There’s something I have to respect, call it chutzpah or manning up, when the head of his party in the U.S. Senate comes right out and says such a thing unequivocally. His press secretary tried to gussy it up by substituting “ending his liberal agenda as soon as possible,” to suggest that there was nothing personal. But the original words are pretty well etched in stone and both versions say the same thing. Reduced to its essentials Obama must be made to fail in his capacity as chief executive. If he fails it’s impossible for the country to succeed during his tenure. Well, who wants it to succeed when the other party is in control of both elective branches of government? I think it’s more honorable to stop beating around the bush and get right to the point.

Larry Sabato, apparently a McConnell supporter, said “of course Republicans want to make Obama a one term president….just like the Democrats had hoped to make President (George W.) Bush a one term president.” The man is right. The senator came right out and said precisely what he felt where mealy mouthed Democrats would only think dark thoughts. When they talk about this among themselves it’s probably in the minced words we’ve come to expect from liberal elites.

On the matter of words, specifically surnames, I’m tired of having a president with one that brings out the squiggly red spell check advisory. McConnell, DeMint, Boehner; All these names pass muster, although I do run into trouble with Palin.  But the name of the President of the United States! If the great minds that devised the computer can’t work his name into its dictionary after nearly two years I say too hell with this “just one term” business! It’s time for impeachment!

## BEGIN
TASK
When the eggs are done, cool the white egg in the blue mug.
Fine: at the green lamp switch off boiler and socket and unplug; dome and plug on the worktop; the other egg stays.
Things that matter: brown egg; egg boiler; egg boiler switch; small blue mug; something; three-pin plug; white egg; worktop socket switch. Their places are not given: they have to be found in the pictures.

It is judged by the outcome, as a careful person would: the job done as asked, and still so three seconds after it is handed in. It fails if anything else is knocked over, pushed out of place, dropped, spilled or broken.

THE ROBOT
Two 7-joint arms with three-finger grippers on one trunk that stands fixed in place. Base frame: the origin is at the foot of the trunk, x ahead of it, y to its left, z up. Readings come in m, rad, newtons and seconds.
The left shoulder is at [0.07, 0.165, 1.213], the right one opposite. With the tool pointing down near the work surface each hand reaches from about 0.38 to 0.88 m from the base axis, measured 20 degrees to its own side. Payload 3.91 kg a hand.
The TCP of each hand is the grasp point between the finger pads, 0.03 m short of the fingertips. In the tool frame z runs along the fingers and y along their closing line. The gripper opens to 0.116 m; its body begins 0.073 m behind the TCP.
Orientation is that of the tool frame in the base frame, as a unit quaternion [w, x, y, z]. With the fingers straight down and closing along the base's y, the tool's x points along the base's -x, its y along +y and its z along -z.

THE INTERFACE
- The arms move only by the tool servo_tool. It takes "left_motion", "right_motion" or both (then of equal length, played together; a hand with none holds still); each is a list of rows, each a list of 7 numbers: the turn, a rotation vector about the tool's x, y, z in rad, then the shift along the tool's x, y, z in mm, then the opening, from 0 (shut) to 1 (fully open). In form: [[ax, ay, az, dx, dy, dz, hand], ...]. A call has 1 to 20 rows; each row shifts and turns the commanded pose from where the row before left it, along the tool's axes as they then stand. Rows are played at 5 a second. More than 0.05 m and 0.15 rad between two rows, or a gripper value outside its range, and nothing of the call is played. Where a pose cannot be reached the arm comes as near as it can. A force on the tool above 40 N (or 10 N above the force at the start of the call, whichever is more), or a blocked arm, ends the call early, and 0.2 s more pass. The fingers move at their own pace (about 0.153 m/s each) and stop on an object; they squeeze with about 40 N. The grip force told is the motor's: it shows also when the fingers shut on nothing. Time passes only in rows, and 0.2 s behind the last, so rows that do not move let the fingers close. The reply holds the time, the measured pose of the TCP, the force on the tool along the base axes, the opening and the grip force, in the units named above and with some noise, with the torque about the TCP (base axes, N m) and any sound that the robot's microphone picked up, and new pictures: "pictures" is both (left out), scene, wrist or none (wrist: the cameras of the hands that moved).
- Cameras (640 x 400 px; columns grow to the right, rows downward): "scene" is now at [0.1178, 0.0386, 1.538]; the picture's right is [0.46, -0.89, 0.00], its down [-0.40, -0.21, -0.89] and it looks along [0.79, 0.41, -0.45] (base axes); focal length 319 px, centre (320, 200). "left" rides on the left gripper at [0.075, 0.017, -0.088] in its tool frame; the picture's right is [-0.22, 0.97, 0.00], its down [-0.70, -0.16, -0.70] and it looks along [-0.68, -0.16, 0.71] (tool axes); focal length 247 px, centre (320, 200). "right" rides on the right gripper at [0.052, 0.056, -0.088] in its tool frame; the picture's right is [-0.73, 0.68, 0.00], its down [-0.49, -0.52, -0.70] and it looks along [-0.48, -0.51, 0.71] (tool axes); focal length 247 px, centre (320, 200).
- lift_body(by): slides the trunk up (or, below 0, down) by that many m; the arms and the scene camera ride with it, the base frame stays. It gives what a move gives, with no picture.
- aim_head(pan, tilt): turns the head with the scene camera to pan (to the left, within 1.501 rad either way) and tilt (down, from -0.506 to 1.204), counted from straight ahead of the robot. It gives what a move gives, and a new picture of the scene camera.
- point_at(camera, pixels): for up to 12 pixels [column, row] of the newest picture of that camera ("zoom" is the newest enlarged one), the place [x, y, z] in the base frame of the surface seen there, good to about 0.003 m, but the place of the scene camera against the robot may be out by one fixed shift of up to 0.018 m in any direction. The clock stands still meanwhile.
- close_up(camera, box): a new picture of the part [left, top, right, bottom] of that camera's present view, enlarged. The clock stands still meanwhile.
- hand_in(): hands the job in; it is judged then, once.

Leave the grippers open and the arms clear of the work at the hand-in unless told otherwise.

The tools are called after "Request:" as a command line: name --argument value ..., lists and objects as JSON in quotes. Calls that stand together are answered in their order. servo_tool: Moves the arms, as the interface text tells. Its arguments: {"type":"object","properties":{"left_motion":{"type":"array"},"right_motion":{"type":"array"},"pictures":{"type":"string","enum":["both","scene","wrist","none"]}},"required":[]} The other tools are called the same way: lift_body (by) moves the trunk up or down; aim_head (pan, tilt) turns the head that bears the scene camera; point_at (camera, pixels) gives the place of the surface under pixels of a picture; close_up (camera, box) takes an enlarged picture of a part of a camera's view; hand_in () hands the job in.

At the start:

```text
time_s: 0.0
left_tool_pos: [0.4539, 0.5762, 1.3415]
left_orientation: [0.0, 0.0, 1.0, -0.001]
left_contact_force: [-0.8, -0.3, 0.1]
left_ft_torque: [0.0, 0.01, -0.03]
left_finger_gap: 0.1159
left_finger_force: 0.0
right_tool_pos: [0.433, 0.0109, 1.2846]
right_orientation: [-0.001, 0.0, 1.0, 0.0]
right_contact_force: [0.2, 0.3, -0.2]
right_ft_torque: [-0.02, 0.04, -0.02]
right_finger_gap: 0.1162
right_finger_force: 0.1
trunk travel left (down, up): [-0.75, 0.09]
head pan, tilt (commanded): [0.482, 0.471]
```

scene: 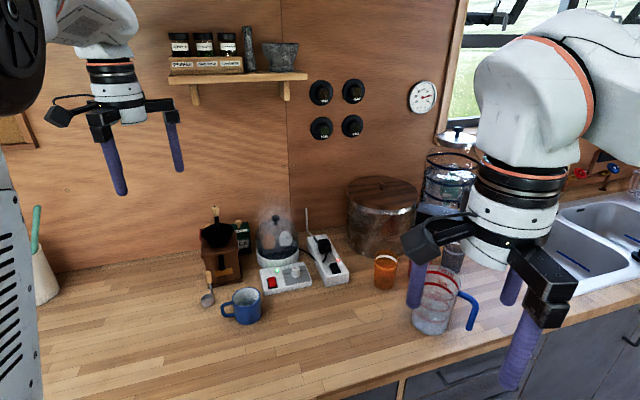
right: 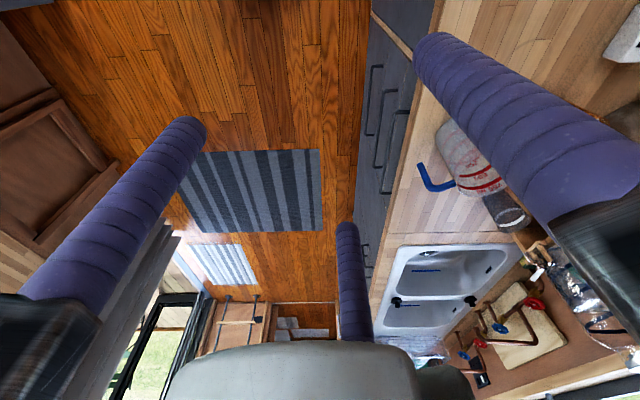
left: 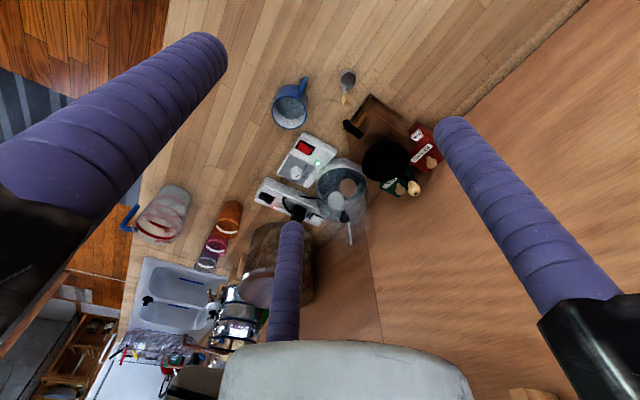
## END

Or maybe he could get by with just changing his last name. There’s no precedent for a president (I kind of like that) doing this sort of thing although a few have taken liberties with the order of their given names. Grant’s first name is Hiram and Ike’s is David. In the case of our present president (again?) he could save money on stationary by simply whiting out his last name, leaving Hussein as his nom de plume. My computer approves.